For the late summer tobacco harvest, all field hands need are tomahawks, spikes and wooden sticks. Unless of course you count the water cooler as a tool, something Pichel says is almost as important in the heat.
"This is a high-dollar cash crop and everything is done manually," said Pichel, speaking inside his Clinton County tobacco barn. "It's collected by hand and hoed just like a big garden."
Little has changed about cultivating tobacco over the last 50 years in Missouri. Herbicides have made the roughly 90-day growing season easier to keep insects off crops, and a binding machine has cut down on post-harvest labor.
But there are fewer and fewer tobacco farmers in Clinton county. And those here have cutback on production because of government quotas initiated by the tobacco settlement agreement.
A reliable crop
Tobacco has always been a reliable crop in Missouri because of its ability to withstand high heat and dry summers.

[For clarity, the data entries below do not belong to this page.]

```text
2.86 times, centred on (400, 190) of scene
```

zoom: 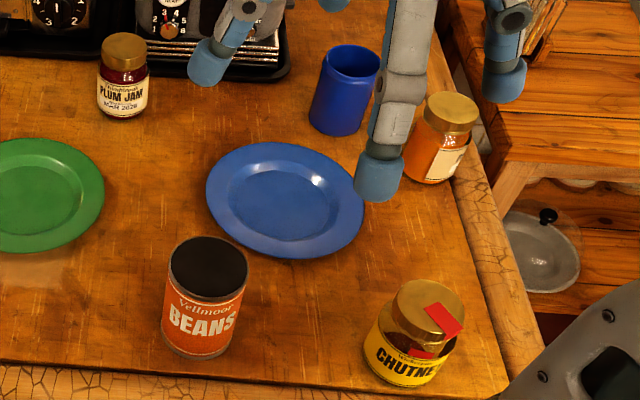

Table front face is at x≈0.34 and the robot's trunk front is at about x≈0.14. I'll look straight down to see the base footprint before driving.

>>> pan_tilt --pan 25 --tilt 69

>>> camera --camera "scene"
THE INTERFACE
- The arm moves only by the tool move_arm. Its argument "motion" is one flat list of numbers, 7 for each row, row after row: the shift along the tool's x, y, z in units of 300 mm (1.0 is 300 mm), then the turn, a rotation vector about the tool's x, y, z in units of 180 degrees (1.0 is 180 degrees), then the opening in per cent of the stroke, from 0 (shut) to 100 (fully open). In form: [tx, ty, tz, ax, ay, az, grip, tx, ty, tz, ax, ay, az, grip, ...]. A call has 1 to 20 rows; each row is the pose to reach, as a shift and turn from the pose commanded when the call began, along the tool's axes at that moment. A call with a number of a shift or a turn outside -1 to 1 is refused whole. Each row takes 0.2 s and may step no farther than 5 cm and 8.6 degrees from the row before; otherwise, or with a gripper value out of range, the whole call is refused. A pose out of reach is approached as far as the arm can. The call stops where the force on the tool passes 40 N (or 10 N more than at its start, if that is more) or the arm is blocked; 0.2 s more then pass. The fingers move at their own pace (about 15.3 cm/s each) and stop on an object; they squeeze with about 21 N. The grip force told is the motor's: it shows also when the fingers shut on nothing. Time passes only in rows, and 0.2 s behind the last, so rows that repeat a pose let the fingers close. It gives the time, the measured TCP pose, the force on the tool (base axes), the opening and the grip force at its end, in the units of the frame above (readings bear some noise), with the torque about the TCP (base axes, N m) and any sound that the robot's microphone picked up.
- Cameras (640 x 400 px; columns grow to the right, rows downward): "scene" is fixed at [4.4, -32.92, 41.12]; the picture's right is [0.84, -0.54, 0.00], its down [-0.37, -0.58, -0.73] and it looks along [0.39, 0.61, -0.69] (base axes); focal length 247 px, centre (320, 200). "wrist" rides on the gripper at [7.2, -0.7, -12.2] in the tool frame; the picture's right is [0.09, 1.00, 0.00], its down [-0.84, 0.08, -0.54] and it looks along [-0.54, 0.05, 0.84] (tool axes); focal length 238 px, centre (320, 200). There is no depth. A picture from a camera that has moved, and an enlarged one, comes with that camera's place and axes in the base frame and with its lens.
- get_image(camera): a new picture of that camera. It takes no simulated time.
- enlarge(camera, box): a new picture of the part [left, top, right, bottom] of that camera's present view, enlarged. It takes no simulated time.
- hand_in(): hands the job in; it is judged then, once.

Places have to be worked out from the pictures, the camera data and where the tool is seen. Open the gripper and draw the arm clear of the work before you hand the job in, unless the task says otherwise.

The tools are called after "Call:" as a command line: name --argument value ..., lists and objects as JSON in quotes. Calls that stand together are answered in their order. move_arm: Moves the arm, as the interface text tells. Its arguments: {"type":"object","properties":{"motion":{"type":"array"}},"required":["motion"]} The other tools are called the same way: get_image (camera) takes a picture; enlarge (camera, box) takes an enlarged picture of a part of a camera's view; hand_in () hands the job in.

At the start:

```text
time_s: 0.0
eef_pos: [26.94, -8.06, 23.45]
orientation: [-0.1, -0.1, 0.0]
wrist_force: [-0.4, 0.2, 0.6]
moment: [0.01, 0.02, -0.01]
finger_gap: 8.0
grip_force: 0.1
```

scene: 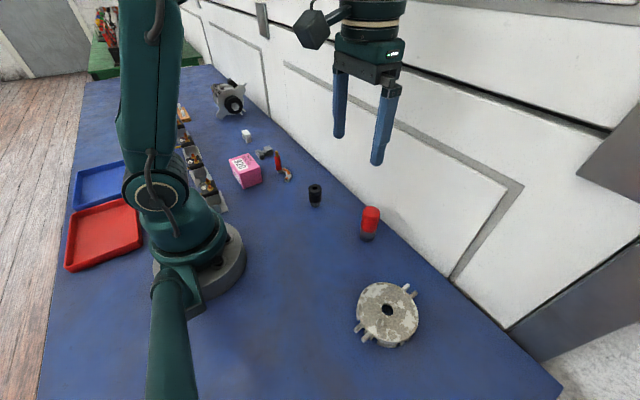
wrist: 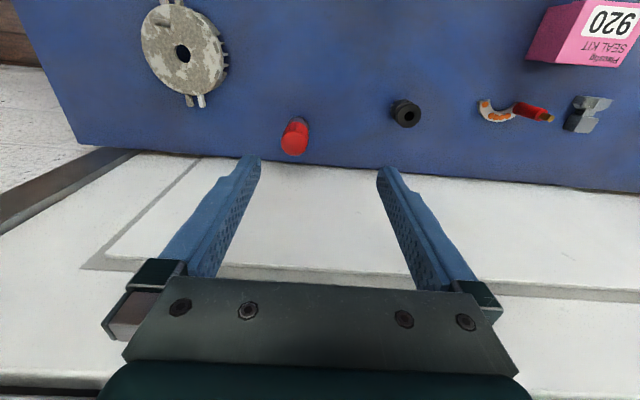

"It was always a good cash crop," said Billy Ray Moore, whose family has grown tobacco for more than a half-century. "As long as you could get your labor, there were no problems."
Moore said he learned the trade from his father, William, who annually grew a few acres of tobacco until he retired in 1973. Through the years, his sons raised as much as 20 acres of tobacco and now have five acres around the county.
This is the 50th year the family's barn on Moore Road has held tobacco from its rafters.
"He didn't raise as much as I did because he didn't have the herbicides and all that back then," Moore said. "My brother and I used to have to go out and hoe it out every morning and sometimes into the evening. It was hard work."
Around August, leaves on the burley tobacco ripen to a bright yellow and the stalks are ready for harvest. For harvest, Pichel typically employs nine workers, who cut the individual stalks and spear them onto wooden sticks. They're then hauled by wagons to the tobacco barn, hung on poles from the rafters and left to cure for about two months.
Doorways remain open "to allow a constant flow of air through the barn," an integral part of the curing process, Pichel said. Farmers today have direct contracts with tobacco companies, who ship the product from receiving barns like the one in Weston.
Supplements income
Pichel, who farms across the road from Moore, has grown tobacco for 25 years. Like Moore, Pichel has used tobacco to supplement family income.
Raised on a produce farm in Pennsylvania, Pichel said his family grew tomatoes for the Campbell's soup company. He had some familiarity with tobacco because Amish farmers grew it in Pennsylvania.
"Tobacco just happened to be on the farm when we bought it," said Pichel, who earned his living as an over-the-road driver. "When I first came here, almost every farm had some tobacco grown on it. Most of the old-timers passed away and nobody started growing tobacco. Back at that time it was part of the culture. And if you knew you could grow tobacco, you could pay for your farm."